Revising its June estimates significantly upwards, Dixons Carphone now says that 10 million customers were involved in last year’s data breach.
When the breach was first disclosed in June, the company announced that 1.2 million names, addresses and email addresses had been accessed, in addition to the details of 5.9 million payment cards, though the company assured customers that the vast majority of these had chip-and-pin protection.
The company has been working with external experts including the National Crime Agency to investigate the hack since it was discovered, and says that its investigation is now nearing completion.
It initially reported that no fraudulent activity resulting from the breach had been observed, and that there was no indication that customer data had left the company’s systems.

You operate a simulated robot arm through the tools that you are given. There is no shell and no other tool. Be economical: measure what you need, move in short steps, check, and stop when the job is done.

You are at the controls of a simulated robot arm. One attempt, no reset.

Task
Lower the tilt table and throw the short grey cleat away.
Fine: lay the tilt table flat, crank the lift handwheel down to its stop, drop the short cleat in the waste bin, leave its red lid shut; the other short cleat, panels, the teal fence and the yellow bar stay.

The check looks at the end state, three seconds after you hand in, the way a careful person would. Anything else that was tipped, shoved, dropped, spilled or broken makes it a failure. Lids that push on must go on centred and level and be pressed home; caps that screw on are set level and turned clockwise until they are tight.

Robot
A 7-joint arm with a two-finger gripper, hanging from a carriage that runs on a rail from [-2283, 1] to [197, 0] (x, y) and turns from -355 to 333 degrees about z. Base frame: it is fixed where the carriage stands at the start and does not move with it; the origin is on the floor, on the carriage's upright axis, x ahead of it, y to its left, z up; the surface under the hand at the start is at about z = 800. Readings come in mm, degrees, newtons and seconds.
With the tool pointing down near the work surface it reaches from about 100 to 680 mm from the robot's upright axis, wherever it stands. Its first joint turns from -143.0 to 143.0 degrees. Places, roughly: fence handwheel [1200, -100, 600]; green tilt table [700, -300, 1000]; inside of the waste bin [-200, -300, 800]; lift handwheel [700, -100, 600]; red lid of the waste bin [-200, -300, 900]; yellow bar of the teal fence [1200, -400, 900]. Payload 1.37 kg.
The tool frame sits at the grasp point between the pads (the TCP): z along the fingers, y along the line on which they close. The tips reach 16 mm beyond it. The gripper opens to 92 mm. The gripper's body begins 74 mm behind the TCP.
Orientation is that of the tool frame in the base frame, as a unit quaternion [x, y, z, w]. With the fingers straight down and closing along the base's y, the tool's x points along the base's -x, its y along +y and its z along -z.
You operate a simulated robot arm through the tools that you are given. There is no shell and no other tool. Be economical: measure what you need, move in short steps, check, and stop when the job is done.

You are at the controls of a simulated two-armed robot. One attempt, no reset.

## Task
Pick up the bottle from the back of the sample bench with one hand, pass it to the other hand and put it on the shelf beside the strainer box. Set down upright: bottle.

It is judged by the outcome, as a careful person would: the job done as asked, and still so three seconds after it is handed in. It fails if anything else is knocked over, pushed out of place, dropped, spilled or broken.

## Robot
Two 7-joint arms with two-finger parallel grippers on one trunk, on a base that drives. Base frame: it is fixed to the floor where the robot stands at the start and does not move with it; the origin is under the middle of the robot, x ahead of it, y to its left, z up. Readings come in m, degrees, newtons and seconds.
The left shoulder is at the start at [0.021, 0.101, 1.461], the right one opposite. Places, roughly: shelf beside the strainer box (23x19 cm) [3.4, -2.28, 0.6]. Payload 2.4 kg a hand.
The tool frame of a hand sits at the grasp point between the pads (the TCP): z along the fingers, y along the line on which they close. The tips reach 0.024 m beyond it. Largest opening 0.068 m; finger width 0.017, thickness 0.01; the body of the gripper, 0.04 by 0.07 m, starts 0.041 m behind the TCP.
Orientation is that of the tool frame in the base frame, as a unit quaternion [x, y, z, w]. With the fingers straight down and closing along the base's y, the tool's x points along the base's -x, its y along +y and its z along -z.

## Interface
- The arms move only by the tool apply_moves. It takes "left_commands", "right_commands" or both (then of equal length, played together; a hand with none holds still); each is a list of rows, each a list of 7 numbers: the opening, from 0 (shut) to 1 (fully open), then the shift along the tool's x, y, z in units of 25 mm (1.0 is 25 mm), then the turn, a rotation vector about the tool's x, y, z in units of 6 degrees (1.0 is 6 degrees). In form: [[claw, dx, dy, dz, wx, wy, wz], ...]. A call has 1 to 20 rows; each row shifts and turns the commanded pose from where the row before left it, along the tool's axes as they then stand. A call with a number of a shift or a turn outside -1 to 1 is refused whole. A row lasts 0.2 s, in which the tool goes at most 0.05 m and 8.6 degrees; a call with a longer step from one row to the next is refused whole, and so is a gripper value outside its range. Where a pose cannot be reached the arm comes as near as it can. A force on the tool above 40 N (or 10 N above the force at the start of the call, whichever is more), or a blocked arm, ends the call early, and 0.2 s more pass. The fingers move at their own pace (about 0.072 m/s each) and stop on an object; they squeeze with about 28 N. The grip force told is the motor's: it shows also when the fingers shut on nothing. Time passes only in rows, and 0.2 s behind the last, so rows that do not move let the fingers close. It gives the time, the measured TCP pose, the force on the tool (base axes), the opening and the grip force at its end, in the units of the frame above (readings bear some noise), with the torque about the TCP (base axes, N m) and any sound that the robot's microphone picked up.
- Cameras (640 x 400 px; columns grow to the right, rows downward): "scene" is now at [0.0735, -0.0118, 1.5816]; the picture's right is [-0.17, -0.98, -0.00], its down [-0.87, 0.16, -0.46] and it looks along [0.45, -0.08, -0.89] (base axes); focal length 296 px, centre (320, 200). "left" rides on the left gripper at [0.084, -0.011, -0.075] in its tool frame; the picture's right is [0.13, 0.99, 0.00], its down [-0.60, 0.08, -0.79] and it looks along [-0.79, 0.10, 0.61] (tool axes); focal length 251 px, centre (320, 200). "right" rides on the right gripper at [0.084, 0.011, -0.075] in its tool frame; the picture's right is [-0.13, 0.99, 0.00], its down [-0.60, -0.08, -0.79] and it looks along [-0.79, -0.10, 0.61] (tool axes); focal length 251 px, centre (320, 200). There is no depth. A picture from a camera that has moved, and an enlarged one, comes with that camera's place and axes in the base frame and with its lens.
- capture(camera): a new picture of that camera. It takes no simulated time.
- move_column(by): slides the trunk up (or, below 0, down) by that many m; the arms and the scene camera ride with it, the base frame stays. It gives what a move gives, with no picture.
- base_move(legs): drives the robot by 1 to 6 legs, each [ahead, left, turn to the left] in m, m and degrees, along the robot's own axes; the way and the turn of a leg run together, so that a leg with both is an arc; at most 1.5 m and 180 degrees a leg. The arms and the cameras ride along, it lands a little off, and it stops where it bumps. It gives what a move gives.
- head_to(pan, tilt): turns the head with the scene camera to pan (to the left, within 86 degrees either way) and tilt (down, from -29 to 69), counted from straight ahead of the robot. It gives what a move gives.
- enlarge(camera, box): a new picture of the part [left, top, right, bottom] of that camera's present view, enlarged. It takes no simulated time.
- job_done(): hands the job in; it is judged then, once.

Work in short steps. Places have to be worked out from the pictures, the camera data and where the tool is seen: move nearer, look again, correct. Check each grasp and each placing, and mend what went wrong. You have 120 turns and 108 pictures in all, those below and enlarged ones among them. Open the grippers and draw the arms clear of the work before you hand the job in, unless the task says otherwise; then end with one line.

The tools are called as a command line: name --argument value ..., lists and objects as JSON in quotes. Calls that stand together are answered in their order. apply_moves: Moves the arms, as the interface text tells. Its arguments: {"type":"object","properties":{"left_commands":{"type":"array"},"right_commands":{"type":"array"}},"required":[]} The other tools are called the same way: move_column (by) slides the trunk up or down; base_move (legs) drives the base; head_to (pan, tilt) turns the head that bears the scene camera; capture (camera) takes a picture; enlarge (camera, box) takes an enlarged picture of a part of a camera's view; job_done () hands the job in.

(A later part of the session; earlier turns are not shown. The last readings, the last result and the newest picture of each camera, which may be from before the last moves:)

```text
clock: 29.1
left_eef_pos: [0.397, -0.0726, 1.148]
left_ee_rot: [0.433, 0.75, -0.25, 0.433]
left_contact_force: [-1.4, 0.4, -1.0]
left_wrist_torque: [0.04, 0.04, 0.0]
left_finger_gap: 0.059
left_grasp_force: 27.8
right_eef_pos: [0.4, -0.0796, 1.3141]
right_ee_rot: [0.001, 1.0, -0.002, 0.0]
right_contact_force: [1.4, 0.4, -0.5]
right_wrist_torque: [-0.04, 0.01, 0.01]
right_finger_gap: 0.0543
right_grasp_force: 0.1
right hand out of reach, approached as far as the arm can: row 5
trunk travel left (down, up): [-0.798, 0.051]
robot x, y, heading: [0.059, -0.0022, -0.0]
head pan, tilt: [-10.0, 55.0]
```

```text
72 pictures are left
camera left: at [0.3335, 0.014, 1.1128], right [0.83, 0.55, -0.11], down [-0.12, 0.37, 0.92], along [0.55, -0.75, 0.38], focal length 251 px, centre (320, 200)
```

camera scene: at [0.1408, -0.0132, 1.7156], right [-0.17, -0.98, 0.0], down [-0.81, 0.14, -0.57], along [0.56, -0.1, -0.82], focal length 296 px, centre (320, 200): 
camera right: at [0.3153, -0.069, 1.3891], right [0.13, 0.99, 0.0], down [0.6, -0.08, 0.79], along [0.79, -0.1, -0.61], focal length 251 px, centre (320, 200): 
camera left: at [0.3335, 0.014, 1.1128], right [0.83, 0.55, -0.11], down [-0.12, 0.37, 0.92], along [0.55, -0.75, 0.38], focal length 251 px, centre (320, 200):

Again, we’re disappointed in having fallen short here, and very sorry for any distress we’ve caused our customers.
– Alex Baldock, CEO, Dixons Carphone
However, the investigation has now revealed that personal data may have been exfiltrated, and that almost ten times as many customers were impacted by the breach as Dixons Carphone initially reported.
“Since our data security review uncovered last year’s breach, we’ve been working around the clock to put it right,” said CEO Alex Baldock. “That’s included closing off the unauthorised access, adding new security measures and launching an immediate investigation, which has allowed us to build a fuller understanding of the incident that we’re updating on today.”
The company said in a statement (PDF) that it has put further security measures into place and increased its investment in cybersecurity. It says that it will be contacting all customers to apologise and advise them of protective steps they can take to reduce the risk of fraud.
“Again, we’re disappointed in having fallen short here, and very sorry for any distress we’ve caused our customers,” Baldock added. “I want to assure them that we remain fully committed to making their personal data safe with us.”